Supervisors: prof Jaak Jaagus, dotsent Alar Läänelaid
Opponent: prof Tomasz Wazny (Nicolaus Copernicuse Ülikool, Poola; Arizona Ülikool, USA)
Trees record environmental conditions in their annual growth layers and provide key clues to past climate and to possible future variations. Hence, the thesis investigates the weather impact on radial increment of pedunculate oak (Quercus robur L.) at its northern distributional limit in Finland and Estonia, and explains its sapwood variability in the eastern Baltic region (i.e. in Finland and the Baltic States). The research resulted in the first countrywide oak tree-ring chronology (1646-2011) for Estonia as well as in respective Finnish, Latvian, Lithuanian chronologies. The similarity of oak growth pattern within the studied region is strong and extends up to northern Poland. Oak in the eastern Baltic region has 6-19 sapwood rings (within 95% confidence limits).
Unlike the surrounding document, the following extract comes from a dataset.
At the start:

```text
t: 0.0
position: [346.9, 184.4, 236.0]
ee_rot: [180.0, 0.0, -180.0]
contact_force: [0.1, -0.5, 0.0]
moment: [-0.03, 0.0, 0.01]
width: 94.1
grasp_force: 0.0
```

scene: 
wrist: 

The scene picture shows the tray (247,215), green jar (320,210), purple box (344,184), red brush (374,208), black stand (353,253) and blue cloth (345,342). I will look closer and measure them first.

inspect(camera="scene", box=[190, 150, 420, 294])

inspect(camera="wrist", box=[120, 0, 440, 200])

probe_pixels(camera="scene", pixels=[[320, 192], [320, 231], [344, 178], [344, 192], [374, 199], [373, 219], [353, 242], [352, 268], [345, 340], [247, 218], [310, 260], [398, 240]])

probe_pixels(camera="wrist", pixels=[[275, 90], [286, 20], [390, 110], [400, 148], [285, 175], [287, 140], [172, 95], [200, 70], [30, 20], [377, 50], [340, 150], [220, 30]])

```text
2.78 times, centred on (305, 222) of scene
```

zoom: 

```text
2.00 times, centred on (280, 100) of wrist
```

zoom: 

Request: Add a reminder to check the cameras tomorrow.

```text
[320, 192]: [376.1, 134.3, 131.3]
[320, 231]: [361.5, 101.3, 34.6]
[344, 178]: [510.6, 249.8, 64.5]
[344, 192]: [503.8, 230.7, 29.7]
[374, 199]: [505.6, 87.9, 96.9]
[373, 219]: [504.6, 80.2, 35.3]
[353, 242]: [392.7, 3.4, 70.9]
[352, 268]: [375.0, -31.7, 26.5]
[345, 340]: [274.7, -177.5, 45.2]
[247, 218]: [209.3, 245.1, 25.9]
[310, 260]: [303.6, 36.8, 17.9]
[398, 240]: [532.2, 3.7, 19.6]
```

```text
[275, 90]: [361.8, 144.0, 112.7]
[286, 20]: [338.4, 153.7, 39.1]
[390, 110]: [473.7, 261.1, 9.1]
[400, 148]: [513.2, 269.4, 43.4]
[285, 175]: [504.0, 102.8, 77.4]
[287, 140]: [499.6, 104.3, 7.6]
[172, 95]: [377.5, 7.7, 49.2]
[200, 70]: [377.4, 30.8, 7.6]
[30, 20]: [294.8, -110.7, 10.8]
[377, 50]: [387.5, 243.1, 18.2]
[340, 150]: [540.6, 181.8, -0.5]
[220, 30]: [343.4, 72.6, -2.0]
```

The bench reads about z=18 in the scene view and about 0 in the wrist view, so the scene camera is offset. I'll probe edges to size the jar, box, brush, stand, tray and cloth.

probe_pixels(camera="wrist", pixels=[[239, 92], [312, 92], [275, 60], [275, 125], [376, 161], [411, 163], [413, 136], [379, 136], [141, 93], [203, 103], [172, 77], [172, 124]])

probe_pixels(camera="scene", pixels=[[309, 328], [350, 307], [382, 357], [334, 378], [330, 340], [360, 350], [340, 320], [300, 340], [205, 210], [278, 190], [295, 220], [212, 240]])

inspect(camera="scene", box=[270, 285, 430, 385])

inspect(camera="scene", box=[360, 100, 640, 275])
This estimation increases the precision of oak tree-ring dating in the region, since the sapwood is often missing in the datable objects, but the last sapwood ring in the trunk indicates the felling date. At its northern distributional limit, oak's radial growth is limited by summer weather. Accordingly, oaks growing on shallow soil in Finland and western Estonia are positively influenced by summer precipitation. Moreover, sequential summer droughts are a likely factor inducing oak decline in the studied Finnish forest. On the other hand, the oaks on the deeper drought resistant soil in northeastern Estonia are favoured by June temperature, and the oaks in the southeastern part of the country depend on both summer precipitation and temperature. In addition, the thesis presents the first tree-ring based palaeoclimatic reconstruction for Estonia. The pointer years identified in the retrodiction fairly agree with the summer precipitation extremes reported in historic sources. Thus the reconstruction model has adequate capacity of detecting past rainfall extremes.